Study highlights student vulnerability to online misinformation

Web Log: Young lack skills to detect sponsored links and fake news amid web returns

Students often favour online sources over university-provided learning materials, and need skills to distinguish reliable information from incorrect and/or manipulative information.

The level of internet literacy among young people has been the subject of several studies. They tend to look at various aspects of internet use including the ability to tell sponsored links apart from the links returned in an internet search or the ability to spot fake news stories.

Researchers from Johannes Gutenberg University Mainz (JGU) and Goethe University Frankfurt have built upon this by developing the Critical Online Reasoning Assessment (Cora). Cora gives students a series of tasks designed to test their reasoning skills. They are presented with a piece of information about a contentious issue and asked to carry out an open web search to evaluate this information.

‘Irrelevant and unreliable’

This study was carried out with students from various disciplines such as medicine and economics and the results were not promising. “Unfortunately, it is becoming evident that a large proportion of students are tempted to use irrelevant and unreliable information from the internet when solving the Cora tasks,” said Prof Olga Zlatkin-Troitschanskaia at JGU.
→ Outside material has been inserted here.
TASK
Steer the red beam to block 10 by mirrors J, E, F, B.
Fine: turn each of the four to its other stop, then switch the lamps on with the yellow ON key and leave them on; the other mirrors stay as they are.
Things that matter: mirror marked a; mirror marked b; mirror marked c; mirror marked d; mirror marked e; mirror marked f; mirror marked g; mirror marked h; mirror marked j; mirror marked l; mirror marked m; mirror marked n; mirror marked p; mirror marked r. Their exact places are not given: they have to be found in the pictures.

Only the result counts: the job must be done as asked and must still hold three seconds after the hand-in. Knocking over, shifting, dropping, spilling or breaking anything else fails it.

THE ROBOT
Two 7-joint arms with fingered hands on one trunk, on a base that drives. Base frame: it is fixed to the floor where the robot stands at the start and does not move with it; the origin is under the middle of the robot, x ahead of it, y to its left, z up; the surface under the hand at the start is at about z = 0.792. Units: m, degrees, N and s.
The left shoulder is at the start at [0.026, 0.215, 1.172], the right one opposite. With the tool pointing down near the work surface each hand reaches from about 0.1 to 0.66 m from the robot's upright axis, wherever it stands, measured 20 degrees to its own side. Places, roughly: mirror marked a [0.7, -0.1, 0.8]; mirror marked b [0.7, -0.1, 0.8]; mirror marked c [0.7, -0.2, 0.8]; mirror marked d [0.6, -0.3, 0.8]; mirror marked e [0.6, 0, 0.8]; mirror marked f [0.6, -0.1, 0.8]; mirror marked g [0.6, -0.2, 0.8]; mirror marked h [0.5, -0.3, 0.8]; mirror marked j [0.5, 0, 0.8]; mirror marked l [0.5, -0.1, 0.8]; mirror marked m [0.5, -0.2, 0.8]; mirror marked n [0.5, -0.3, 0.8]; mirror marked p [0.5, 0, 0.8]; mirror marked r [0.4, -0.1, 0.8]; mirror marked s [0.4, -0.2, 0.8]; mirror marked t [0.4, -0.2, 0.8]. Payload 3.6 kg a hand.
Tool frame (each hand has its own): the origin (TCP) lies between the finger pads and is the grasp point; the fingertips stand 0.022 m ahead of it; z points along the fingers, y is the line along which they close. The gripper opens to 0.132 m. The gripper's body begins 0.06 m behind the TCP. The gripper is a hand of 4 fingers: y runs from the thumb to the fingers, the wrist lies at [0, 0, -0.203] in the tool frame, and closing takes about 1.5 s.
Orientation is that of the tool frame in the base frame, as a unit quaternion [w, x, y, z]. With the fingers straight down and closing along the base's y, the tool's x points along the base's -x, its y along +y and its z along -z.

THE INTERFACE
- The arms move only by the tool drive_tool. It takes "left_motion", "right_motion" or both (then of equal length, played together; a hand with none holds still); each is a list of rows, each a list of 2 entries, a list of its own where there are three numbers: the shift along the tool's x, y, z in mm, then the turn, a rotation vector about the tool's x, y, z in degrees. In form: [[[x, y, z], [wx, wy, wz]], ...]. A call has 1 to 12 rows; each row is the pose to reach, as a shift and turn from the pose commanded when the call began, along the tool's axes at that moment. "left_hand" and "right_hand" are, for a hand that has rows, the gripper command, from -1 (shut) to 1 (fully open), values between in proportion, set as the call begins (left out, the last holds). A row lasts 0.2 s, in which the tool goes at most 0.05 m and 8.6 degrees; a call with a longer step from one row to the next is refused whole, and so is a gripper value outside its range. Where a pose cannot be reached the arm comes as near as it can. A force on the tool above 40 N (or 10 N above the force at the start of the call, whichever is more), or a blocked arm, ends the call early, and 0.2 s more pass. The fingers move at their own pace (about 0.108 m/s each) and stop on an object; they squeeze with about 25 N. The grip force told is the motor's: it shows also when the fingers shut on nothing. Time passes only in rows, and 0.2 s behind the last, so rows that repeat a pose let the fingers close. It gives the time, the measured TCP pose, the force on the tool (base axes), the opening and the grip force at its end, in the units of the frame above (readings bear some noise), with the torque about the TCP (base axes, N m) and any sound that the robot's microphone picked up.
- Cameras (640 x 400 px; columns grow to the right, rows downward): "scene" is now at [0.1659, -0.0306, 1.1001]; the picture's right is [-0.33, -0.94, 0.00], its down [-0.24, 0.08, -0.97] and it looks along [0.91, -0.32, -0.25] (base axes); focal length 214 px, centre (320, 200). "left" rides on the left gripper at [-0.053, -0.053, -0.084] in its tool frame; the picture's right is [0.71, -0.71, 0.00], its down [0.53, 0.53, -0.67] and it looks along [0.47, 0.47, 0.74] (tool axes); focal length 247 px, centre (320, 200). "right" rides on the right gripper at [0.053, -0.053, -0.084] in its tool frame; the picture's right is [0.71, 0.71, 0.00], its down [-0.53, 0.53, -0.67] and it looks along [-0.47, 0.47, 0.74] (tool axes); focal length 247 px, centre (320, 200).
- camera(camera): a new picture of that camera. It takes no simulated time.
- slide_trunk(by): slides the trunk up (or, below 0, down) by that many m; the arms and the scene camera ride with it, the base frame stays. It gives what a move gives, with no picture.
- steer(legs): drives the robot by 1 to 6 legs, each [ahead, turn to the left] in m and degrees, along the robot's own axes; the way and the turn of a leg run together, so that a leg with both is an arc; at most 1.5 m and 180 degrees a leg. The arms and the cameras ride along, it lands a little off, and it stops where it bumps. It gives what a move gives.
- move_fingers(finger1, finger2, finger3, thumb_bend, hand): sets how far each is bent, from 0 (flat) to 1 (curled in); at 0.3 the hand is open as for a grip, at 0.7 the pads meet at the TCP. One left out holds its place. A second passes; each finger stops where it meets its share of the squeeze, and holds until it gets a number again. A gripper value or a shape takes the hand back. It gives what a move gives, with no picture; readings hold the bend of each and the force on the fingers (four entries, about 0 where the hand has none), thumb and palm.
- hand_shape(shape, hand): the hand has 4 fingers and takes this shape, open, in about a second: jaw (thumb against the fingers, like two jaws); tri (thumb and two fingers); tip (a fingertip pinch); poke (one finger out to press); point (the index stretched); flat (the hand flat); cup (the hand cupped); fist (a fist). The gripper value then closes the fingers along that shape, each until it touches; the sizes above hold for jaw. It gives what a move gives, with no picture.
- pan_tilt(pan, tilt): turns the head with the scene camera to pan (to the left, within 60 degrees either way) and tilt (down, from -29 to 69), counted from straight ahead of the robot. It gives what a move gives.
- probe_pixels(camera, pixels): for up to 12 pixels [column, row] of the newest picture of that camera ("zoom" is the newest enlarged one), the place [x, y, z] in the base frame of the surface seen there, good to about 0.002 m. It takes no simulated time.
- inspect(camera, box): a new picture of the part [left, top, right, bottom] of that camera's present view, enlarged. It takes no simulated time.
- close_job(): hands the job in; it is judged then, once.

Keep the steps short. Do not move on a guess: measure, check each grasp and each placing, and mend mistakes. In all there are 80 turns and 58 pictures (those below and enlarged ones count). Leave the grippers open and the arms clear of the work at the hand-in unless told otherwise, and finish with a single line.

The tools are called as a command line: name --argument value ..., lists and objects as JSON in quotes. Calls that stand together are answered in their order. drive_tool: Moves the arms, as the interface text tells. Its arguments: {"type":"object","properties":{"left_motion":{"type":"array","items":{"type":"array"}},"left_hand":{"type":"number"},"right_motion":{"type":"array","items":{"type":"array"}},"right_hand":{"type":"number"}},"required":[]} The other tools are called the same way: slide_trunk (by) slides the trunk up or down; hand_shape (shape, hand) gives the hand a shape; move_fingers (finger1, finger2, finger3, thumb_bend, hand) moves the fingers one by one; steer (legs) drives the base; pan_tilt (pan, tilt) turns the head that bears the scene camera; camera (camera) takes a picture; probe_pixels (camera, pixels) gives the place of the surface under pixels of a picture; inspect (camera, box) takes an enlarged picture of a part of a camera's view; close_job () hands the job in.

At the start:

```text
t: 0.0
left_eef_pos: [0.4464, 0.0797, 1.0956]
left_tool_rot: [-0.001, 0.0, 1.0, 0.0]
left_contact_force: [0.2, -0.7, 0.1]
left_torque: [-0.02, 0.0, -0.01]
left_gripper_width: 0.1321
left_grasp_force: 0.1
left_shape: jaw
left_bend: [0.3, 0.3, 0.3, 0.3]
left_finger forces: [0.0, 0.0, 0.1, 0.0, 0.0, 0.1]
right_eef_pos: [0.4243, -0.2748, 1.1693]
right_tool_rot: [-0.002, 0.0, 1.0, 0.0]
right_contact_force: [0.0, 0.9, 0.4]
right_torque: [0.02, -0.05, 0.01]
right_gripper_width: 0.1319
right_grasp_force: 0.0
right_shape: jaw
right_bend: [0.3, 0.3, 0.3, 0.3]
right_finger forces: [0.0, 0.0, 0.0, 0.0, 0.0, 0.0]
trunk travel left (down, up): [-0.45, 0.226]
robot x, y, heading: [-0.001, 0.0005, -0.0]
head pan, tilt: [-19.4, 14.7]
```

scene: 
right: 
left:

She explained that having a critical attitude is not enough on its own. Given that students often favour online sources over university-provided learning materials, they also need skills that enable them to distinguish reliable information from incorrect and/or manipulative information.

READ MORE

“It is therefore particularly important for students to question and critically examine online information so they can build their own knowledge and expertise on reliable information,” added Prof Zlatkin-Troitschanskaia.